Another hurdle to single cell transcriptome analysis is the relatively small amount of RNA found in an individual cell, but techniques exist to amplify tiny quantities of starting material. One complementary DNA (cDNA) library preparation method involves an oligo dT primer bound to an RNA polymerase derived from the T7 bacteriophage. The T7 polymerase synthesizes cDNA from all polyadenylated messenger RNA (mRNA), and the cDNA is then amplified via reverse transcription. Another common strategy involves the use of reverse transcriptase from Moloney murine leukemia virus to generate and amplify cDNA.
Isolating individual cells, preparing libraries, and running the RNA sequencing reactions can be time intensive, especially if researchers must complete all these steps for each cell. One way to overcome this obstacle is to introduce molecular barcodes that are specific to single cells. These molecular barcodes are part of the oligo dT primer, so they bind to mRNA. Then cells are lysed and cDNA library generation, amplification, and sequencing for multiple cells can take place in a single experiment. In one strategy, molecular barcodes are specific to an individual cell, but each primer also contains a unique molecular identifier, which allows for quantification of individual mRNAs.
Whenever scientists attempt RNA sequencing of a group of individual cells, they must consider how efficiently they have captured the RNA in a single cell. Only a portion of total RNA in a cell is polyadenylated mRNA, and most methods capture about a tenth of that mRNA. Low abundance transcripts are likely missed in single cells, but may be detected if many individual cells of the same type are sequenced.
Another question that arises in RNA sequencing is how variable the results are across repeated experiments. It is often necessary to sequence several groups of cells on different days in order to generate experimental power, and it is possible to compare results from several sessions to insure consistency between them.
Analyzing the whole transcriptomes of single cells used to be painstaking and inefficient, but the technical advances discussed here have made new types of single cell transcriptome analysis possible.
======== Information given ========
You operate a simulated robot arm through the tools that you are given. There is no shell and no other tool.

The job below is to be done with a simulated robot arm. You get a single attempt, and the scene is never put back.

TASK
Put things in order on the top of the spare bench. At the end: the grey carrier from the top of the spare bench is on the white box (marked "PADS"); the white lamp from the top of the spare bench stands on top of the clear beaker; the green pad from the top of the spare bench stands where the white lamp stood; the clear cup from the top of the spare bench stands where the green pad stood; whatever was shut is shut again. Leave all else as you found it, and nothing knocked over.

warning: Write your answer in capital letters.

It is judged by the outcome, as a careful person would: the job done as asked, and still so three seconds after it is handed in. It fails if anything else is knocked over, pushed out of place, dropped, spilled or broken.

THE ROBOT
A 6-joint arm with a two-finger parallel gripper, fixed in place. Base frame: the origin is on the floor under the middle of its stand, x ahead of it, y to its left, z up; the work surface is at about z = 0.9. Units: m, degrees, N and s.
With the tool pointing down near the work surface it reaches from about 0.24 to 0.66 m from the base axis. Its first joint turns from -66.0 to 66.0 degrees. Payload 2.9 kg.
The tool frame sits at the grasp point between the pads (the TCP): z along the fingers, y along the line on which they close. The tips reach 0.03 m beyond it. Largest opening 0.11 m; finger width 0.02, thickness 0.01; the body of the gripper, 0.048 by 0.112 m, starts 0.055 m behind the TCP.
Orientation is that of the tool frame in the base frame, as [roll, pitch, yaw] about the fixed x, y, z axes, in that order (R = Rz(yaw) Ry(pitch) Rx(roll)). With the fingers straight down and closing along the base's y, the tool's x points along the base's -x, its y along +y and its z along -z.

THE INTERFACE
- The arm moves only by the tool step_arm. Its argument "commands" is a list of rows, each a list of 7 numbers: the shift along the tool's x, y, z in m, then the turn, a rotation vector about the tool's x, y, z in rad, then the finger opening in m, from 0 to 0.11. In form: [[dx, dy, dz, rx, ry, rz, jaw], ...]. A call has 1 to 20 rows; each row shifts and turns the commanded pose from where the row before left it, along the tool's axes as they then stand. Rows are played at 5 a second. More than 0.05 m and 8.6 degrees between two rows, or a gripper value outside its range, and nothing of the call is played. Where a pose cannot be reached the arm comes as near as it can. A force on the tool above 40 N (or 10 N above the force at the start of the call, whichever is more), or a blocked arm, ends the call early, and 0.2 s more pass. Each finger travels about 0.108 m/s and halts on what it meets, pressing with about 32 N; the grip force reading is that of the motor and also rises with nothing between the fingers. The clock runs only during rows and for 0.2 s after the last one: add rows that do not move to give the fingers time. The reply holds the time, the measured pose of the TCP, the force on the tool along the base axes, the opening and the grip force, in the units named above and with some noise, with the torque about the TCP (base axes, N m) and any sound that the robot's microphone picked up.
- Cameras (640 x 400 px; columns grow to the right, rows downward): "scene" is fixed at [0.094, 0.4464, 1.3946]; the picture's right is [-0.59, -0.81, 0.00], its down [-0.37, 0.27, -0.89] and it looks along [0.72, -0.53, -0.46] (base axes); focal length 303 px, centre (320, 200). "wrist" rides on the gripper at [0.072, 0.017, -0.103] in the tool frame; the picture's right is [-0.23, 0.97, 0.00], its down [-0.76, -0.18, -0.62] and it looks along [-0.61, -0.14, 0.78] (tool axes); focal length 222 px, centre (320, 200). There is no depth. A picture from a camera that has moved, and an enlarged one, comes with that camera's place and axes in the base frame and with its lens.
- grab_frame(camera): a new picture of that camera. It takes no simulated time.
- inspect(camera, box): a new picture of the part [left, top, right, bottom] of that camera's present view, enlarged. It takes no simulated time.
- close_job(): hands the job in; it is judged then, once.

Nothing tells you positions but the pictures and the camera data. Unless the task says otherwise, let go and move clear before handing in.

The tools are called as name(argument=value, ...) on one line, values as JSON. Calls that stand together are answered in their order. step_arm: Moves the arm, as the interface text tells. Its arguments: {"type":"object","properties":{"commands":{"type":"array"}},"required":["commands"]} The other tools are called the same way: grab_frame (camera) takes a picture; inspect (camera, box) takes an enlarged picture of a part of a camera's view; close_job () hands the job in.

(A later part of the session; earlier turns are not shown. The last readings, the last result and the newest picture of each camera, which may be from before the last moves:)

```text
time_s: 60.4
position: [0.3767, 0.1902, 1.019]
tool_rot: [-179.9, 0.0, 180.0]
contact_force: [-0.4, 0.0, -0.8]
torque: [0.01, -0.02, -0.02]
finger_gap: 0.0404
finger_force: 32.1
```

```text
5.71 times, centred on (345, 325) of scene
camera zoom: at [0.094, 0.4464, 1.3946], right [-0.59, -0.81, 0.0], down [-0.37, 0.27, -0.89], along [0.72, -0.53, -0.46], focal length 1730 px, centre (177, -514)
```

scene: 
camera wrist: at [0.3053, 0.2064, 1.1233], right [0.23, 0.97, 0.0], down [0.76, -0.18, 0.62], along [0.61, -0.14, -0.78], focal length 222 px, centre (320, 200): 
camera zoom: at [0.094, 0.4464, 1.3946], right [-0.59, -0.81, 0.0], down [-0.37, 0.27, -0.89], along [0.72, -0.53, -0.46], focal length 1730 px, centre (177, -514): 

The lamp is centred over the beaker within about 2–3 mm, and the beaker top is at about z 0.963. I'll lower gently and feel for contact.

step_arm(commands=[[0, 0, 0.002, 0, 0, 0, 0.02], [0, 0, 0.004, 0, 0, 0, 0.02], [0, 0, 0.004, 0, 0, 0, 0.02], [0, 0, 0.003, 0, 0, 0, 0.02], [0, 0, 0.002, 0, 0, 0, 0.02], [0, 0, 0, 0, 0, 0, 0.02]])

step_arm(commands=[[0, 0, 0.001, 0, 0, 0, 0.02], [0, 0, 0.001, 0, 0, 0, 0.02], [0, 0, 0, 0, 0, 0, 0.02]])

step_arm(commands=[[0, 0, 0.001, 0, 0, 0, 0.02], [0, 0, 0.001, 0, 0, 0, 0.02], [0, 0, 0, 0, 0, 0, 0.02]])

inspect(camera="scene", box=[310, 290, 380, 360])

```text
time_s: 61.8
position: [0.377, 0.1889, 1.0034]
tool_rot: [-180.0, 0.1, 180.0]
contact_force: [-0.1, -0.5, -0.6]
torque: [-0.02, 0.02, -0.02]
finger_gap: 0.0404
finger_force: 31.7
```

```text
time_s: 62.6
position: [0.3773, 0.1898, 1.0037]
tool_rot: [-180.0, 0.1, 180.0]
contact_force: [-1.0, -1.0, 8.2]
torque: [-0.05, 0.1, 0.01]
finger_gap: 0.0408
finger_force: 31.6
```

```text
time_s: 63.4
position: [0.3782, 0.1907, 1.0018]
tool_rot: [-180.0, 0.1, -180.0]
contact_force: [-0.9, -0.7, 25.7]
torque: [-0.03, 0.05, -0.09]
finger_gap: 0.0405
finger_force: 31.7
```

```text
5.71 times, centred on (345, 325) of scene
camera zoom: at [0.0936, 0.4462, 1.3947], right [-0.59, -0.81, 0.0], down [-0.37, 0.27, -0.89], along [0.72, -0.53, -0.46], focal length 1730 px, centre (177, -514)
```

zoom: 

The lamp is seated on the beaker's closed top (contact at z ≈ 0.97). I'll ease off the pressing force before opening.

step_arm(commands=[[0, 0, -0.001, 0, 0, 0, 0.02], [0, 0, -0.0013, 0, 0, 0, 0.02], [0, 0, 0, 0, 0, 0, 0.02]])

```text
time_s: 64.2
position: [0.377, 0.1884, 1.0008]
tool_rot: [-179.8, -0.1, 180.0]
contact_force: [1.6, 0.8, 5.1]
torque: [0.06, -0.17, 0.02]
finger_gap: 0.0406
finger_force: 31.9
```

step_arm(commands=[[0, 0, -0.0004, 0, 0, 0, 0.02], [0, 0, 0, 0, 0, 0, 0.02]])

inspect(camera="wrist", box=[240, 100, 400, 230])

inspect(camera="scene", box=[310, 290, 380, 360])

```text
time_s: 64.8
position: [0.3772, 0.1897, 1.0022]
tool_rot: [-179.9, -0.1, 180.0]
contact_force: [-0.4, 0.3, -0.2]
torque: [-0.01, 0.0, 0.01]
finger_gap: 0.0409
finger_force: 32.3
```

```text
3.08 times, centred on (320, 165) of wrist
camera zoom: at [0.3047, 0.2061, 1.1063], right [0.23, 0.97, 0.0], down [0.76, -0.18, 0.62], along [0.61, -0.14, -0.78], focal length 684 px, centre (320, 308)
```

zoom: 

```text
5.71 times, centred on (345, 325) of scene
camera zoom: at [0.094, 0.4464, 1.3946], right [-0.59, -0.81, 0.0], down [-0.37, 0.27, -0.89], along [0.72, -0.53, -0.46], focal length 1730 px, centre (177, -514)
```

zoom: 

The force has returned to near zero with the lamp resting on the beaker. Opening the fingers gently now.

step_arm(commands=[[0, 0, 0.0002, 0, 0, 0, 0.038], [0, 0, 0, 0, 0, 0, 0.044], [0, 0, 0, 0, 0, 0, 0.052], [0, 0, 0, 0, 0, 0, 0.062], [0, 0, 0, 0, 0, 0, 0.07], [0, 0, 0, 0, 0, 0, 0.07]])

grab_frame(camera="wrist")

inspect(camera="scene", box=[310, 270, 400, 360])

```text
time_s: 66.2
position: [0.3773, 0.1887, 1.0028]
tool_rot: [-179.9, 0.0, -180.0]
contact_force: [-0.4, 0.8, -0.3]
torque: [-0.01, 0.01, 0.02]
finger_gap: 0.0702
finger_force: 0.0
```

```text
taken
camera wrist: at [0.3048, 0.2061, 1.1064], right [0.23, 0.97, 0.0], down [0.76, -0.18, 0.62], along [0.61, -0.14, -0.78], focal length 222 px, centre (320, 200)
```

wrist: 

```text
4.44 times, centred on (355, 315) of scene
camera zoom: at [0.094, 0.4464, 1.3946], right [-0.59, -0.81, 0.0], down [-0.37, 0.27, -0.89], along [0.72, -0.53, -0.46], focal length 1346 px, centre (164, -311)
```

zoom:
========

Scientists have analyzed groups of individual cells from the mammalian retina, spinal cord, and cortex for transcriptional variation. They may be able to use data gained from these experiments to better connect cell type, gene expression, and disease risk in the future. Another exciting application of single cell RNA sequencing is to examine the effects of drugs, pathogens, and genetic mutations on individual cells and cell types.
Researchers are also at work on improvements to single cell RNA sequencing, including strategies to obtain gene expression profiles from individual cells in fixed and frozen tissue. The development of methods that do not rely on the destruction of tissue would also allow scientists to better understand the relationships between gene expression in nearby cells. Finally, combining epigenetic and genomic analyses with single cell RNA sequencing could yield biological insights about how these levels of regulation are connected within cells and also how they create differences across types of cells.